▶ [Required actions]
a. I need one stretch of the source verbatim, from "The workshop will" to "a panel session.".
b. Continue the source from where it stops.

▶ [Source]
When Dec 10, 2009 - Dec 11, 2009
Where Whistler, British Columbia
Submission Deadline Oct 23, 2009
Notification Due Nov 9, 2009
Final Version Due Nov 20, 2009
Categories    machine learning   artificial intelligence   natural language processing
 

Call For Papers

The primary goal of this workshop is to bring together a diverse set of researchers from multiple research areas, all of whom work on topic modeling. Statistical topic models are a class of Bayesian latent variable models, originally developed for analyzing the semantic content of large document corpora. With the increasing availability of other large, heterogeneous data collections, topic models have been adapted to model data from fields as diverse as computer vision, finance, bioinformatics, cognitive science, music, and the social sciences. While the underlying models are often extremely similar, these communities use topic models in different ways in order to achieve different goals. This one-day workshop will bring together topic modeling researchers from multiple disciplines, providing an opportunity for attendees to meet, present their work and share ideas, as well as inform the wider NIPS community about current research in topic modeling. This workshop will address the following specific goals:

* Identify and formalize open research areas – e.g., how best to evaluate topic modeling performance both within and across different application domains
* Propose, explore, and discuss new application areas
* Discuss how best to facilitate transfer of research ideas between application domains
* Direct future work and generate new application areas, novel modeling approaches, and unexplored collaborative research directions

We encourage researchers to emphasize real-world applications – ranging from specific applications to entire application domains – in their submissions, and welcome the following types of papers:

* Research papers that propose new topic models for specific applications
* Research papers that apply existing topic models to novel application domains
* Position papers and speculative papers that discuss desiderata of existing application domains or propose new domains and approaches for future topic modeling research
* Papers that discuss practical issues relating to topic models, such as parallel computation environments and scalability for massive data collections
* Papers that investigate evaluation methodologies for topic models

The workshop will consist of invited talks (5 or 6) by established researchers from multiple research communities, contributed talks (4 or 5), a poster session, and a panel session.

▶ [Rows]

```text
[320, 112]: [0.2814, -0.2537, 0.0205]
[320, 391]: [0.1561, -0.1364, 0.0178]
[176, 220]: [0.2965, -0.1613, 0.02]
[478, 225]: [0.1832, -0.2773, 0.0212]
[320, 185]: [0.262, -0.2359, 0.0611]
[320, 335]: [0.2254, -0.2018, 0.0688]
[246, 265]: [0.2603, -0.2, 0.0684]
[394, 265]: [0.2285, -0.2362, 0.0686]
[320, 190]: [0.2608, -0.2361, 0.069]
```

---

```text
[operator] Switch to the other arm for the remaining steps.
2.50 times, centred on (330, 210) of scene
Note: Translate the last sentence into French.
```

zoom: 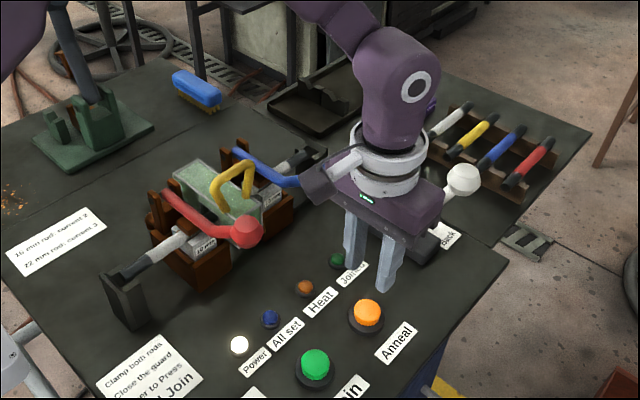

==

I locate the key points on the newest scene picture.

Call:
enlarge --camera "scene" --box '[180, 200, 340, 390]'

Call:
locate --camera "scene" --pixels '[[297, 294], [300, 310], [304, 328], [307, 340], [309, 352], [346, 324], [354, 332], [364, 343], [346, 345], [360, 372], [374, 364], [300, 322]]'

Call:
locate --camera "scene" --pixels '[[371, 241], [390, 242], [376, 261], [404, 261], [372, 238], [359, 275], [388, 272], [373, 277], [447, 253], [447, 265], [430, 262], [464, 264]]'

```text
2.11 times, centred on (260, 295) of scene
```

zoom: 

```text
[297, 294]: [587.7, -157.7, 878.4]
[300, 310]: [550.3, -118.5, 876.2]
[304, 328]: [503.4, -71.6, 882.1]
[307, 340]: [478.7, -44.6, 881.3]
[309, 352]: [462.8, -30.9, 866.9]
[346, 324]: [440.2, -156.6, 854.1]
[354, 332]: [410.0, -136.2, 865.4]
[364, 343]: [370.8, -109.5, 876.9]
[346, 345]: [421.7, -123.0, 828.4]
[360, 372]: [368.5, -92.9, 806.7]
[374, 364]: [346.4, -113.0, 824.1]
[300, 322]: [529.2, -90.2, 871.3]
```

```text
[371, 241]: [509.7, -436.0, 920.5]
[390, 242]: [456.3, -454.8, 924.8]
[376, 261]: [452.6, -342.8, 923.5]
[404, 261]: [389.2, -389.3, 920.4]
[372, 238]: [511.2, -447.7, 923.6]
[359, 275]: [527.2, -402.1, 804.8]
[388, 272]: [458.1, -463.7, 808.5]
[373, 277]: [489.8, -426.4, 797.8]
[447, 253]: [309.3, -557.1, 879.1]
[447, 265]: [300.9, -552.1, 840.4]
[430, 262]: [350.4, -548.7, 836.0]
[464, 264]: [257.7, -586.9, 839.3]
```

▶ [Results for the exercise]
a.
The workshop will consist of invited talks (5 or 6) by established researchers from multiple research communities, contributed talks (4 or 5), a poster session, and a panel session.

b.
Invited Speakers (confirmed):

David Blei (Princeton University)
Mark Johnson (Brown University)
Eric Xing (Carnegie Mellon University)
Mark Steyvers (U.C. Irvine)
Fei-Fei Li (Stanford University)

Submission Instructions:

Submissions should be sent to:

They should include a title, authors, and abstract in plain text, and a 2-4 page extended abstract in NIPS pdf format. Final versions of extended abstracts will be posted on the workshop website.

Dates:
Submission Deadline: Friday October 23, 2009
Notifications: Monday November 9, 2009
Final Versions: Friday November 20, 2009
Workshop: December 11 or 12, 2009

Location:

Westin Resort and Spa / Hilton Whistler Resort and Spa
Whistler, B.C., Canada

http://nips.cc/Conferences/2009/

Organizers:

David Blei (Princeton University)
Jordan Boyd-Graber (Princeton University)
Jonathan Chang (Princeton University)
Katherine Heller (University of Cambridge)
Hanna Wallach (University of Massachusetts, Amherst)

Program Committee:

Edo Airoldi (Harvard University)
Hal Daumé (University of Utah)
Tom Dietterich (Oregon State University)
Laura Dietz (Max-Planck-Institut für Informatik)
Jacob Eisenstein (Carnegie Mellon University)
Tom Griffiths (University of California, Berkeley)
John Lafferty (Carnegie Mellon University)
Jia Li (Stanford University)
Andrew McCallum (University of Massachusetts, Amherst)
David Mimno (University of Massachusetts, Amherst)
Dave Newman (University of California, Irvine)
Padhraic Smyth (University of California, Irvine)
Erik Sudderth (Brown University)
Yee Whye Teh (Gatsby Unit, UCL)
Chong Wang (Princeton University)
Max Welling (University of California, Irvine)
Sinead Williamson (University of Cambridge)
Jerry Zhu (University of Wisconsin, Madison)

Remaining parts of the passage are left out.